The man also lied about his identity when approached by the Sunday Star-Times last week.
The paedophile, who claims he has name suppression for sexually assaulting young girls but cannot produce a court record to prove it, denied he was the man in question when confronted at his workplace.
The man’s lie may be an attempt at damage control because it contradicts a sworn statement he made in support of a bid for interim name suppression being sought by the commission.
Trust spokesman Garth McVicar said the paedophile’s statement, sworn earlier this month, said he was living in the Wellington region and was unemployed.
But a source said the man and his partner took over the running of a central North Island motel about 14 months ago.
Company records show the man described himself as the “manager” of a company believed to be leasing the motel. Other records list his contact phone number as the same as the motel’s.
Yet the Human Rights Commission is using taxpayer money to take legal action against the Sensible Sentencing Trust for revealing he is a paedophile.
If there was some proof of a suppression order, then of course it should be obeyed.

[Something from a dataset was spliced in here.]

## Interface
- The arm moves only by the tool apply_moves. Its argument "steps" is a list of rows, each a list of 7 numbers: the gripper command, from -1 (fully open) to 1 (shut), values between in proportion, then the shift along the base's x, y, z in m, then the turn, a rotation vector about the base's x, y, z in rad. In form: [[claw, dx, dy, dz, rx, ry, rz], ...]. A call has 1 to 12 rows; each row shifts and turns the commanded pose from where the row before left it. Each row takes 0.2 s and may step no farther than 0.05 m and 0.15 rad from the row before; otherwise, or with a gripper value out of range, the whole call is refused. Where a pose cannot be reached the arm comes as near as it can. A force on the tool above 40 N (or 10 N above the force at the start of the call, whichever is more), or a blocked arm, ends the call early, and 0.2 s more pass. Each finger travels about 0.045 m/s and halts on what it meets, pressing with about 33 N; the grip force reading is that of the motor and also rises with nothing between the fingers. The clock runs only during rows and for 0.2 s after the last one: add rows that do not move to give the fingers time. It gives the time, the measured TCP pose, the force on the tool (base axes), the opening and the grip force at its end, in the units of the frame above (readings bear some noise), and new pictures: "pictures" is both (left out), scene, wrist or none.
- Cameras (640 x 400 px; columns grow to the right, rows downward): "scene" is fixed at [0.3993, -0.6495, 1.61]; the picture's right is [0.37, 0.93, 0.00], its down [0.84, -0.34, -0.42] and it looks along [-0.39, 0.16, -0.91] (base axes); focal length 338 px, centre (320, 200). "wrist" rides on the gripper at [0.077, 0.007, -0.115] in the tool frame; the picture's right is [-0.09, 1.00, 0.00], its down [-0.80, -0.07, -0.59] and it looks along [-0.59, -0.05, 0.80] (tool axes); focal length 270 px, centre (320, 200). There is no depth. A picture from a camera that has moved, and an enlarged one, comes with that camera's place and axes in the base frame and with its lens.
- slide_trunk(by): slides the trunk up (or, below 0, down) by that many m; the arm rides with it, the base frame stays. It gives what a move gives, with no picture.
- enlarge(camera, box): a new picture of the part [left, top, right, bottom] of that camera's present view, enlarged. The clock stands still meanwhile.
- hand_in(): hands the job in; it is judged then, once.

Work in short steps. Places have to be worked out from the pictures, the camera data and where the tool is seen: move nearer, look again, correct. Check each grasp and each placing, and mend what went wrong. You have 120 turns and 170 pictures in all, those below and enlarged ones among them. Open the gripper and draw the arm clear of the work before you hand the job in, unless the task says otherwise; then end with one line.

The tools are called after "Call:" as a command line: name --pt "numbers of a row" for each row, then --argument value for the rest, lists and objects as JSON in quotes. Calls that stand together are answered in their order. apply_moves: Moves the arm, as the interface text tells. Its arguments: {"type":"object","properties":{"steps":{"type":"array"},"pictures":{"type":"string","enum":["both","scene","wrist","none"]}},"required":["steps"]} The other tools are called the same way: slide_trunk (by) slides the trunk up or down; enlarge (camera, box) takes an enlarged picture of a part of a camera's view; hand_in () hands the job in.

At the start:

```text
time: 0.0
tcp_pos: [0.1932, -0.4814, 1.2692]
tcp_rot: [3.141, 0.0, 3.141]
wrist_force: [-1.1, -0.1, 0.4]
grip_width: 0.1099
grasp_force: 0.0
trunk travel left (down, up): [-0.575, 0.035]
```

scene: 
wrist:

But to take action against the Sensible Sentencing Trust purely on the basis of the paedophile’s allegations that he has name supression is outraegous.
The fact that there is now evidence that the paedophile is also a liar, may cause the Human Rights Commission to reconsider the wisdom of taking him at his word.
Neither the commission nor the paedophile have been able to produce a court record to show the man was granted name suppression but documents from the commission show it is largely relying on the paedophile’s word that his name is suppressed.
The commission said a newspaper report of the man’s sentence of a year’s jail in 1995, for five counts of doing indecent acts on girls aged 10 and 14, did not name him.
The man had interim name suppression, but there is no record of it having been made permanent.
An interim name suppression application for the man, who, it is understood, has already received a payout of about $15,000 from police after his police record was anonymously sent to the trust, will be heard on Wednesday in the Auckland District Court.
The Sensible Sentencing Trust repeatedly told the commission it would not publish the man’s details if he could show he had name suppression.
A very reasonable position.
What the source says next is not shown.